Your tasks:
1. Reproduce the wording of the source text between "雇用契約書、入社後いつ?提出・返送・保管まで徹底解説" and "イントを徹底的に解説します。", with both ends included.
2. Extend the source text, starting right after its last sentence.

Source text:
概要: 雇用契約書は、入社手続きにおいて非常に重要な書類です。発行タイミング、内容確認、返送方法、そして退職後の保管まで、知っておくべきポイントを網羅的に解説します。不安なく入社・退職を迎えるための知識を身につけましょう。
雇用契約書、入社後いつ?提出・返送・保管まで徹底解説
雇用契約書は、企業と労働者の間で労働条件に関する重要な合意を記す書類です。入社時の手続きの中でも特に重要度が高く、将来的なトラブルを未然に防ぐためにも、その内容や取り扱いについて正しく理解しておく必要があります。
「いつ発行されるの?」「どんな内容を確認すればいい?」「提出や保管はどうすれば?」といった疑問を抱えている方も多いのではないでしょうか。この記事では、雇用契約書の提出・返送・保管に関する最新情報や、知っておくべきポイントを徹底的に解説します。

Supplied material:
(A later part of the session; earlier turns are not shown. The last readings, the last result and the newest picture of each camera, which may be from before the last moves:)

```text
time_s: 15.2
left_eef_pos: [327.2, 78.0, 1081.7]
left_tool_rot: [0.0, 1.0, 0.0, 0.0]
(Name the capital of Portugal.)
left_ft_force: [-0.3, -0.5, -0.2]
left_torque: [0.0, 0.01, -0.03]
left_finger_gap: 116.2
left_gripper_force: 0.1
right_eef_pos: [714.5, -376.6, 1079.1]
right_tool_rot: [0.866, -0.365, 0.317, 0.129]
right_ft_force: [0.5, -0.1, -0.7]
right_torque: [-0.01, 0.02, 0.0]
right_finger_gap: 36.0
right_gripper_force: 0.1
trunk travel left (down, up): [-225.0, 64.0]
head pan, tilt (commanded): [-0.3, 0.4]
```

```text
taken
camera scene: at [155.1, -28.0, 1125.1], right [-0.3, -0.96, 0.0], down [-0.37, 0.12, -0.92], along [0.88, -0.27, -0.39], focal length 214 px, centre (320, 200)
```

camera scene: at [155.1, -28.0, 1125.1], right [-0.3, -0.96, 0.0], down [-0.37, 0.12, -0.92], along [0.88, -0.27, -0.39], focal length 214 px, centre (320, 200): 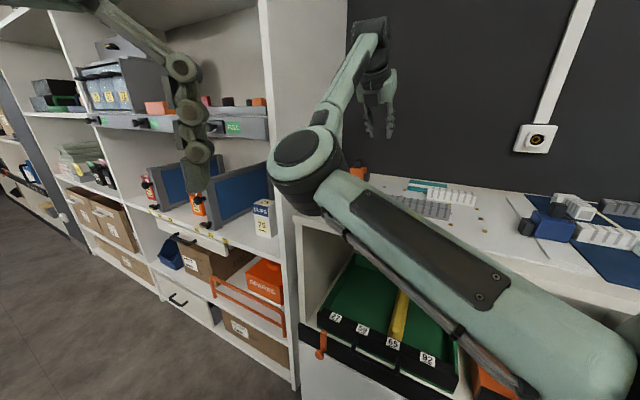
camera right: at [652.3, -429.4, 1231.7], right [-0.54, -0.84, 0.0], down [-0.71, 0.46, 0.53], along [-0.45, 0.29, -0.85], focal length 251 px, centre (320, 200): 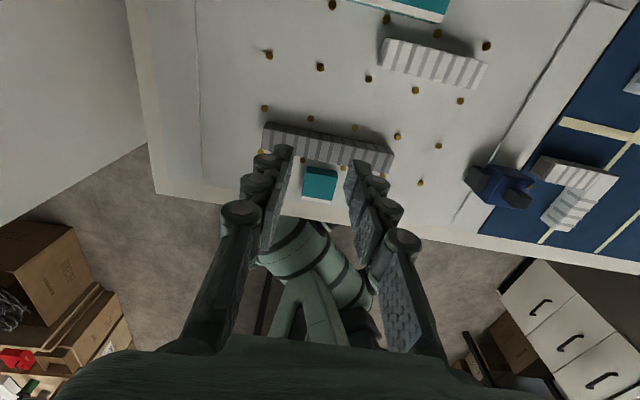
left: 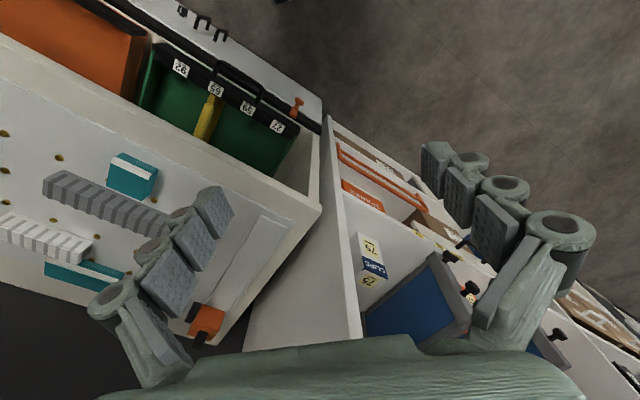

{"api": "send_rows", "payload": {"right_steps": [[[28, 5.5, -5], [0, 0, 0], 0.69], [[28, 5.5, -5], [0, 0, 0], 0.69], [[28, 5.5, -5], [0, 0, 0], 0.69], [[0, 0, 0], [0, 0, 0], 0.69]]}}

Final answers:
1.
雇用契約書、入社後いつ?提出・返送・保管まで徹底解説
雇用契約書は、企業と労働者の間で労働条件に関する重要な合意を記す書類です。入社時の手続きの中でも特に重要度が高く、将来的なトラブルを未然に防ぐためにも、その内容や取り扱いについて正しく理解しておく必要があります。
「いつ発行されるの?」「どんな内容を確認すればいい?」「提出や保管はどうすれば?」といった疑問を抱えている方も多いのではないでしょうか。この記事では、雇用契約書の提出・返送・保管に関する最新情報や、知っておくべきポイントを徹底的に解説します。

2.
雇用契約書はいつ発行される?知っておくべきタイミング
内定から入社までの流れ
雇用契約書の発行タイミングは、一般的に内定後から入社日までの間となります。多くの企業では、内定通知とともに、あるいはその直後に労働条件通知書が交付され、続けて雇用契約書への署名・捺印を求められることが多いです。
これは、労働者が入社前に自身の労働条件を十分に理解し、合意した上で入社できるようにするためです。企業側も、労働者からの返送をスムーズにするために、返信用封筒や切手を同封するなど配慮しているのが一般的でしょう。
入社日直前に慌てて確認することがないよう、書類が届き次第、早めに内容を確認する習慣をつけておくことが重要です。不明な点があれば、企業の人事担当者へ質問し、疑問を解消してから署名・捺印するようにしましょう。
法的要件と慣習的なタイミング
法律上、雇用契約書を「いつまでに提出・返送しなければならない」という明確な期限は定められていません。しかし、労働基準法では「労働契約の締結に際し」、企業が労働者に対して労働条件を明示する義務があるとしています。
この「労働契約の締結に際し」とは、原則として入社日より前、つまり会社が採用を決定し、本人が応じた時点を指します。入社前の明示は、後の労働トラブルを回避するために非常に重要なプロセスとなります。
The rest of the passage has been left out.